By Tommy Mello, owner of A1 Garage Doors, a $200M+ home service business. Sharing what I’ve learned to help other entrepreneurs scale.
You hear it all the time in business…
Beat our competitors!
Destroy them!
Steal all their market share!
It’s the win-or-lose mindset. I’ve seen it so often from my competitors. “Oh no! Tommy is in our market…”
Here’s what I say to them:
“Me coming into your market doesn’t mean that you have to lose. I’m going to help you guys. And we will all make more money!”
Because here’s the thing: Why dream small when you can dream big? Instead of win-lose, why not go for win-win? I call this the “elevate mindset.”
Here’s what a study said: Collaborative competition in the area of finance can reduce company costs for both parties (if the collaboration lasts for three to five years). And here’s one of my favorite examples: Starbucks.
Look at how Starbucks makes other businesses better. Some of its drinks are $5 or more per cup. How does their premium pricing help their competitors? Restaurants, coffee companies and other cafés followed what they did and started charging more for coffee or focusing on premium pricing. They elevated the entire industry. And that’s why people call it the Starbucks effect.
So how do you think bigger as a business owner or leader so that you can collaborate with competitors and even turn them into your partners?
Have An Abundance Mindset
A lot of business owners think small. They think that other people’s success equals their failure. If someone is taking up more market share, their position in the market is threatened. Competition is “us versus them”: you win or they win.

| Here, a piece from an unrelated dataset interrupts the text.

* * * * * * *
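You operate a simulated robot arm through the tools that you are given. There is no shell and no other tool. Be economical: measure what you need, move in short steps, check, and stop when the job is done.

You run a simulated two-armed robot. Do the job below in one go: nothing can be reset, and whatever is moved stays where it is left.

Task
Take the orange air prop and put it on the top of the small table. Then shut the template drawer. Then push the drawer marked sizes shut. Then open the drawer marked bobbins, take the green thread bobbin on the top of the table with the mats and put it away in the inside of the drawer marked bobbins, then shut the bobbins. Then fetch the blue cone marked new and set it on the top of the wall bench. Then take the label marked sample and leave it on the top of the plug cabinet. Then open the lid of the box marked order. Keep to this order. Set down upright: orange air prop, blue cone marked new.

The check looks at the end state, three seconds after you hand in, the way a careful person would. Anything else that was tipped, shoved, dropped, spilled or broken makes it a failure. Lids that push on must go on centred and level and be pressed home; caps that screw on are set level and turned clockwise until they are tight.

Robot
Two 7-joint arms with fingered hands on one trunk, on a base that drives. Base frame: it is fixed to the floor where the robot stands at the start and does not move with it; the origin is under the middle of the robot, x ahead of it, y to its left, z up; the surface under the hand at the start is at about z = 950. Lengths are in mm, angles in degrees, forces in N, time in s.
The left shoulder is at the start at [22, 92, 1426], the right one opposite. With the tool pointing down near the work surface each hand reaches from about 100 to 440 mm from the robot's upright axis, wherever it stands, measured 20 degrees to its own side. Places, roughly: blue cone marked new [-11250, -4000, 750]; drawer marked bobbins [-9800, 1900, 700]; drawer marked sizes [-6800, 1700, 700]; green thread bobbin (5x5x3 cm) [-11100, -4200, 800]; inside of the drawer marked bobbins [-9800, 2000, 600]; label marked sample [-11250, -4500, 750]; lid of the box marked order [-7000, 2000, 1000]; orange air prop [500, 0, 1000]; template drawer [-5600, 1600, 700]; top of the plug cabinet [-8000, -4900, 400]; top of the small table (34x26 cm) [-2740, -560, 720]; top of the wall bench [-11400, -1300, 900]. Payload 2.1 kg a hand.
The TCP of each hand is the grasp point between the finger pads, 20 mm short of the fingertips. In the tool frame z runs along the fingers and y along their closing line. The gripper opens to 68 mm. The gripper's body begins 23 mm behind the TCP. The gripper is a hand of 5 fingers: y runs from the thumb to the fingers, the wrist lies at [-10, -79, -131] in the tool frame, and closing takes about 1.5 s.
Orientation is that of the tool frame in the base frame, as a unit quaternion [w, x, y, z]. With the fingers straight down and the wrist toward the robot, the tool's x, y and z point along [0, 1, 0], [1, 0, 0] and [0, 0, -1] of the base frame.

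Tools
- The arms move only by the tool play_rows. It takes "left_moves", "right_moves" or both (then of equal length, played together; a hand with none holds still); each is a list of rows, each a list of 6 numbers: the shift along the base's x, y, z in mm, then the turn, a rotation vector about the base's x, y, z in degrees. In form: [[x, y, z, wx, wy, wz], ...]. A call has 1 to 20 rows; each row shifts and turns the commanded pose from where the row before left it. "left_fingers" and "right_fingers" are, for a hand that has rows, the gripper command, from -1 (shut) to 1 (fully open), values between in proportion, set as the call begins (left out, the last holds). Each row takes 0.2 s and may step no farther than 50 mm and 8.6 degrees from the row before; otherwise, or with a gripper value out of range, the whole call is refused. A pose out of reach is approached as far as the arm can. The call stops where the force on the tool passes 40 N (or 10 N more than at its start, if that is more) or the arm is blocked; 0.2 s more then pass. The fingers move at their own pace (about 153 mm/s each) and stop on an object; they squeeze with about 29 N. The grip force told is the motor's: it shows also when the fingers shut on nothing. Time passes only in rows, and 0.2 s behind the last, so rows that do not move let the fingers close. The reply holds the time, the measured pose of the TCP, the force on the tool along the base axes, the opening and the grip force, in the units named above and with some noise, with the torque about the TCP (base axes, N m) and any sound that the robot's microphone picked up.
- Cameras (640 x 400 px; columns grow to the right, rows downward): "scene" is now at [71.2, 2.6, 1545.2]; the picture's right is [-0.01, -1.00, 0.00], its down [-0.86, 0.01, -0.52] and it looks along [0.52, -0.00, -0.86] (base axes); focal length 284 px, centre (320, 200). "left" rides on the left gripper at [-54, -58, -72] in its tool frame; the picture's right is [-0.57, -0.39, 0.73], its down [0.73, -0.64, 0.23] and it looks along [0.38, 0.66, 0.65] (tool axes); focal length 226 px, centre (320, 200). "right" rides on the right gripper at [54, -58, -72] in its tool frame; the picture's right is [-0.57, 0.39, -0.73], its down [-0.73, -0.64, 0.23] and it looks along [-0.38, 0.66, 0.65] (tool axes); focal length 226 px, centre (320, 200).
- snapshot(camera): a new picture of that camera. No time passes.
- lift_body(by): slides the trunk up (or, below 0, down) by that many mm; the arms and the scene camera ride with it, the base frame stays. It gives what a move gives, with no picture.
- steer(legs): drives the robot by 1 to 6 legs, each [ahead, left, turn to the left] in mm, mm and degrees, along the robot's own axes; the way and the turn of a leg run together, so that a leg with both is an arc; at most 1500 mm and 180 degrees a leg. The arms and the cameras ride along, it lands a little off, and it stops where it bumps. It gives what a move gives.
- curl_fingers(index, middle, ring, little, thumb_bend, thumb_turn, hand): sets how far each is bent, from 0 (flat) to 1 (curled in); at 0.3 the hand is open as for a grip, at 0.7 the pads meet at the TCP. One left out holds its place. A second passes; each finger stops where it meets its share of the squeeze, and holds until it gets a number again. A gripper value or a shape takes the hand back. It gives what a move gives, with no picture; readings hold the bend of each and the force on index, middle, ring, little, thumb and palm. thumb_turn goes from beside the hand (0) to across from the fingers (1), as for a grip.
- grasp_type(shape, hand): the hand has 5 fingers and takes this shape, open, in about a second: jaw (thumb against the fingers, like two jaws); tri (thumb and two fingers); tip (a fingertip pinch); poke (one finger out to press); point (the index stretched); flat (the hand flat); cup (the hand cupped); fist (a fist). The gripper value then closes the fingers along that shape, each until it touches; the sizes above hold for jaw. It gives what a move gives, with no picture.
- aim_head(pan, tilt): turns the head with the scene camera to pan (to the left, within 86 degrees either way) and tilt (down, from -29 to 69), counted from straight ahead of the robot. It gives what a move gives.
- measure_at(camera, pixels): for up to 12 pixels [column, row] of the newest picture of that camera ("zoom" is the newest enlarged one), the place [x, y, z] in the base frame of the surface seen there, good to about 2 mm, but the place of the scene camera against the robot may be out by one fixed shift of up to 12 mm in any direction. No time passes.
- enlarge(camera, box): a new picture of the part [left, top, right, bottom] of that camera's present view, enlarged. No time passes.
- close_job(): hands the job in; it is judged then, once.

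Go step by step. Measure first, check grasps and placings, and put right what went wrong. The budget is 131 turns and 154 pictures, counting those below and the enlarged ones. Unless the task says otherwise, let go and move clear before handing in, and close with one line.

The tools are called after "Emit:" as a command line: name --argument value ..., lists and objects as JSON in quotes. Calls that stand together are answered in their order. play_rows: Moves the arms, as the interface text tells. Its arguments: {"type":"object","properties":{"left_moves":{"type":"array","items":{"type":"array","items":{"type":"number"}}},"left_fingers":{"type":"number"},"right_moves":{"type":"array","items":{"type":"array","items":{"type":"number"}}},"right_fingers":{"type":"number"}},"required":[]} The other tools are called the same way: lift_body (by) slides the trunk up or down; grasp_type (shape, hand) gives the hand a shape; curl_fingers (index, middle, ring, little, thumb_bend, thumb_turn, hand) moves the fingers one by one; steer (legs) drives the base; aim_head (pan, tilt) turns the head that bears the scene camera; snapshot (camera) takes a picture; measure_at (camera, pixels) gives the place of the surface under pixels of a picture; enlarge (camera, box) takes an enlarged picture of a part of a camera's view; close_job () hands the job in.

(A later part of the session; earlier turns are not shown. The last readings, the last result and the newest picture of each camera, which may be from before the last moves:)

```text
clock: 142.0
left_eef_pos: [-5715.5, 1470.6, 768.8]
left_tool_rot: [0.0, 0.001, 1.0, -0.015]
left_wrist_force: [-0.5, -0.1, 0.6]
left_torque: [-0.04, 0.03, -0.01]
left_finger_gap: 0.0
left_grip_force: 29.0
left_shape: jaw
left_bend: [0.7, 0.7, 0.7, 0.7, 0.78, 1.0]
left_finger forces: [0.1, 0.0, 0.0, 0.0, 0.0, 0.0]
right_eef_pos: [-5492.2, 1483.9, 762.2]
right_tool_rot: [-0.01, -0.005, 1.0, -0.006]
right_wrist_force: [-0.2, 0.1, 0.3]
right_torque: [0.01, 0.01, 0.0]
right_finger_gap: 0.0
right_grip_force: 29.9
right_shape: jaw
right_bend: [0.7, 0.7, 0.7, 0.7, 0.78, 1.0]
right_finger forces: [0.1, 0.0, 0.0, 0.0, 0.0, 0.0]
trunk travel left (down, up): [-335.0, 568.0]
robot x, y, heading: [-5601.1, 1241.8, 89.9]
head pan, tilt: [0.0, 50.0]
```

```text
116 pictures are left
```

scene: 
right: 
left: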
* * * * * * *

The truth is, your market is bigger than you think. Let me give you an example or two. As powerful as Amazon is, it only had a 37.8% share of the e-commerce market as of June 2022. In the garage door industry, the industry I’m in, the global market cap is around $18 billion.
What does that mean for you? There’s more than enough room for you to do well in your market, even if it’s as competitive as e-commerce. So think in terms of abundance instead of scarcity.
Ask ‘What’s In It For Them?’
Rather than asking “What’s in it for me”, ask the opposite. Ask yourself: “What do my competitors want? Does wanting the same thing mean one of us has to lose?” That will help you have more empathy toward them and see them as people you can learn from and even work with.
And here’s the thing: Most of us want the same things in life anyway. As business owners, we want more money and freedom. That’s why I created a group of garage door business owners—so that we could bulk buy marketing and other assets and support each other.
Have Way Bigger Goals
If you have small goals, you will probably get threatened by other businesses doing better than you. But if you have big goals, these businesses won’t be as important to you—you’re competing on a whole new level.
My biggest “competitor” isn’t a garage door or home services entrepreneur. His name is Elon Musk. Why? My goal is to grow my business to $1 billion and even go beyond home services.